Instead, the test results for all candidates were thrown out. As a result, in 2004, the high-scoring white and Hispanic firefighters sued for discrimination, claiming they would have been promoted to lieutenant and captain positions if they were African-American.
There’s a reason that we have these ugly cases and that’s the failure of our politics to really resolve some of these ugly conflicts. We have fire departments all over this country, God bless them, that are still disproportionately not just white, but Irish Catholic. You know, my home of San Francisco is that way, and here in New York today its majority of New Yorkers are black or Latino, and only ten percent are firefighters. What’s happened in a lot of these cases, Chris, is that these Irish Catholic dominated unions have really fought efforts to make the tests more fair.Obviously for Walsh, her use of the phrase “make the test more fair”—which should probably be “fairer”—is a way of saying that you need to administer the test until the candidates whom you want to pass, do pass.

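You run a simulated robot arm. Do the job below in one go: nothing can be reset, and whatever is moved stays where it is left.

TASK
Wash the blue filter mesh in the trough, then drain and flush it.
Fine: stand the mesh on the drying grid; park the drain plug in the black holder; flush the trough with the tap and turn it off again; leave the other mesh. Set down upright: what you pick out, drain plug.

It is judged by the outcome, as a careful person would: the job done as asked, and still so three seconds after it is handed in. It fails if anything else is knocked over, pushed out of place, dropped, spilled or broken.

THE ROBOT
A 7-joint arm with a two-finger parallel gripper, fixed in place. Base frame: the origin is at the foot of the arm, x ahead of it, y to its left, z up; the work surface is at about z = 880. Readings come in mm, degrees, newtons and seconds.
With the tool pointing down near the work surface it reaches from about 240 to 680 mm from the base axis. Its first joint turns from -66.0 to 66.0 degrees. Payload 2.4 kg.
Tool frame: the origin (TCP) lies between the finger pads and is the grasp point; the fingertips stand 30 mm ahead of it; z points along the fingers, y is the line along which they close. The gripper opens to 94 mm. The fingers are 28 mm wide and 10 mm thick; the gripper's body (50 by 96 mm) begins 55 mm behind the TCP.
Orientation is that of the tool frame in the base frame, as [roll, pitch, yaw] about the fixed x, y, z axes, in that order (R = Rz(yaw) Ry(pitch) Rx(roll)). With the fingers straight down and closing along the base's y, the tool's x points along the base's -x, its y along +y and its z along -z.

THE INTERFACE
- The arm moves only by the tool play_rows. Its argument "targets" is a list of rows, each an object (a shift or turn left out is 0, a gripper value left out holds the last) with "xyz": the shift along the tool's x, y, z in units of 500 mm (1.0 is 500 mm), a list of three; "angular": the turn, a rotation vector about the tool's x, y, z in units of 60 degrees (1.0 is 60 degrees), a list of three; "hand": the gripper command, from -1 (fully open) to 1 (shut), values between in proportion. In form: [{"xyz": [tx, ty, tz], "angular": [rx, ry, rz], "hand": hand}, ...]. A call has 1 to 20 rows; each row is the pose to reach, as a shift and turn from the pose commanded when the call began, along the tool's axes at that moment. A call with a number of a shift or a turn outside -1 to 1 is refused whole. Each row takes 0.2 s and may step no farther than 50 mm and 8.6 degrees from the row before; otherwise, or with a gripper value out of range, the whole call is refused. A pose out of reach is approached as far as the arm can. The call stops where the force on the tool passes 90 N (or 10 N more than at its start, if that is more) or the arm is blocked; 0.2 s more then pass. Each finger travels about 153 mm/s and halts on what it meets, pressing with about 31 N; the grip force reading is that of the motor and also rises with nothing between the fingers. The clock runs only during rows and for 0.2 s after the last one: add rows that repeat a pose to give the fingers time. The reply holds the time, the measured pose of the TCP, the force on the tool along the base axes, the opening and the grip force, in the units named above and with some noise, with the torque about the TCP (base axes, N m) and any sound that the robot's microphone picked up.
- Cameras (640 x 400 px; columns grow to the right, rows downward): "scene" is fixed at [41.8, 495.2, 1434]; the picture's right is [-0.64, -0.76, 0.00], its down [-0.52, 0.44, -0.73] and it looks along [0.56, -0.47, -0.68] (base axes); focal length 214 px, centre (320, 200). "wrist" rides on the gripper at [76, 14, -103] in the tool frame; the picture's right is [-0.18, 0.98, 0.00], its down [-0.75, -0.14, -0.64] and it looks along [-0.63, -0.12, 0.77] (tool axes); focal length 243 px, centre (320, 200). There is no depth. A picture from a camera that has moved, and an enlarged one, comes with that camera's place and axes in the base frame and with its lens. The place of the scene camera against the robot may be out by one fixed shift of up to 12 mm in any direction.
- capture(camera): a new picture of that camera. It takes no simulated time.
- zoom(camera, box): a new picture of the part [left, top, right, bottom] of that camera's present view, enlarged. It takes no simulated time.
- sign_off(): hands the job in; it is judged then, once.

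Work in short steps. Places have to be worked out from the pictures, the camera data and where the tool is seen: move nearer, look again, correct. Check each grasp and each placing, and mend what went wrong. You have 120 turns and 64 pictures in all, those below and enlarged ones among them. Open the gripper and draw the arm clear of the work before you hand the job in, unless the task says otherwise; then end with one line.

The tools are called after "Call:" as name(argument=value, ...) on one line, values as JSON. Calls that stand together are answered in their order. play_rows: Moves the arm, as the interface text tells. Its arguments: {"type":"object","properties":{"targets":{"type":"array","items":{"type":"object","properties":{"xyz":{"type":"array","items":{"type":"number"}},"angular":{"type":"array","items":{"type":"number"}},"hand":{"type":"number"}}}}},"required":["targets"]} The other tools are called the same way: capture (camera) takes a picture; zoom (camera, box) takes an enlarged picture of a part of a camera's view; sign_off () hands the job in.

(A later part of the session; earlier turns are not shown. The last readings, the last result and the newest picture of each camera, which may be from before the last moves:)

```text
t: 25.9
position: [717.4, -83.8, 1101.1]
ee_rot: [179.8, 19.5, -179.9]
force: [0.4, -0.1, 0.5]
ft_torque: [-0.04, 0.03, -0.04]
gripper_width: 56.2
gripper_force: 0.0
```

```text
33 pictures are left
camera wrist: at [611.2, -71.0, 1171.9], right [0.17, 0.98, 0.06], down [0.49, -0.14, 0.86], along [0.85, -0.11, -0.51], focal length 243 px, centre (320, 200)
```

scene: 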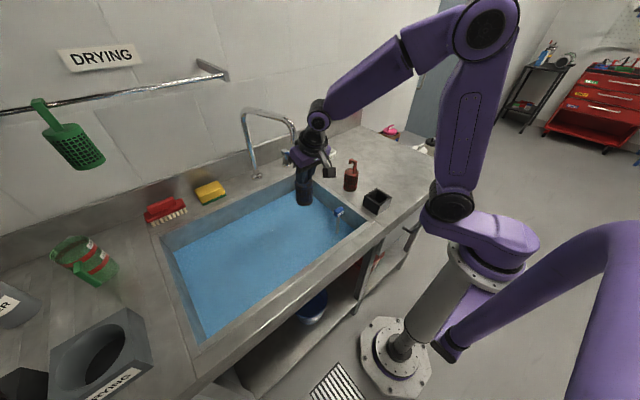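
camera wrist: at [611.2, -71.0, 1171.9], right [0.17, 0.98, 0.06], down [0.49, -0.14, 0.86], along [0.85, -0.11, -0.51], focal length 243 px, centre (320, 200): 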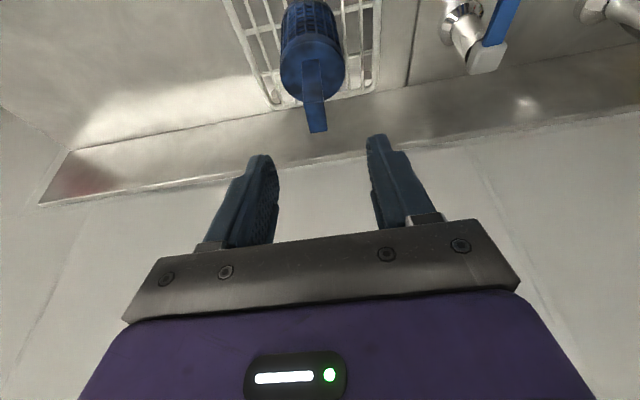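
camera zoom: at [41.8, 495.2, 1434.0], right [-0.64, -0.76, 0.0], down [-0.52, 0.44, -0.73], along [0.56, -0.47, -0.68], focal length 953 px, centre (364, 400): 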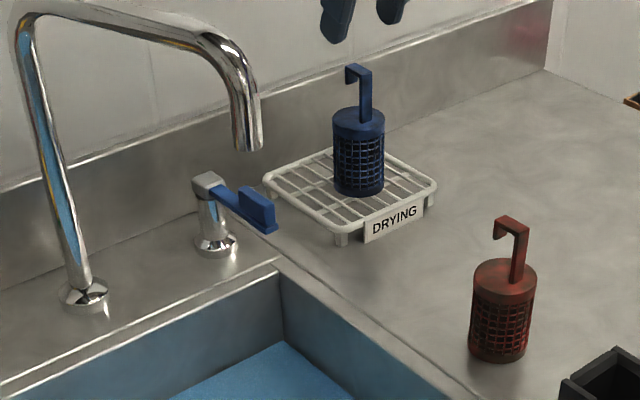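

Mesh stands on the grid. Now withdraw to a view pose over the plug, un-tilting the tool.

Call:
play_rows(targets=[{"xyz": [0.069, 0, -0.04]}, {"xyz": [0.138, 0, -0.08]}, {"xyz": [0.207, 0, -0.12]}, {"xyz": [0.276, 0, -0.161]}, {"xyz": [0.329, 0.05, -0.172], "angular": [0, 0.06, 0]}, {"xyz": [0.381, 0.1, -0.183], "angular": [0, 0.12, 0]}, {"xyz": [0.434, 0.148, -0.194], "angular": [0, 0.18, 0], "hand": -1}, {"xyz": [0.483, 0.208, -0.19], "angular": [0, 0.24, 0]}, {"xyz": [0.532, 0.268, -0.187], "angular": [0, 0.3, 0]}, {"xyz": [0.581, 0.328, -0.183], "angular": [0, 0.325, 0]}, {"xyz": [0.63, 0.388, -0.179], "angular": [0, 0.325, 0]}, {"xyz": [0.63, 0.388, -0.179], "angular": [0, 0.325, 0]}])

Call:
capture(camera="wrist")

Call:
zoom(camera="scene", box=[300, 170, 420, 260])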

Matthews went on to say that if try-outs are held for a basketball team, and the best players all happen to be from the same ethnic group, that the try-outs aren’t flawed—it’s just that the people who won at the try-outs were the best and beat everyone else. To that Walsh responded by saying, “Public sector jobs are a very different animal from a sports team.”
How Ms. Walsh has arrived at this idea has me puzzled. Both a sports team and a fire department/rescue squad are expected to deliver results. Athletes are expected to help their team win; firefighters are expected to accomplish things that can’t be accomplished by anyone and everyone—and in most cases, peoples’ lives hang in the balance. Just because one has a payroll derived from the private sector while the other comes from tax dollars does not make the rewarding of the jobs different. In both you must perform; you’re not “better” because of your skin color.
It’s absolutely preposterous that Joan Walsh would view a field like emergency services as one in which political correctness is more important than clear-cut ability. Suppose Walsh is in a house fire or car crash; is she going to refuse rescue and treatment from the fire-rescue squad and paramedics if their skin isn’t a certain color?
It’s sad that Walsh has taken something like a life-saving occupation and turned it into something superficial in which we should push an ideological agenda.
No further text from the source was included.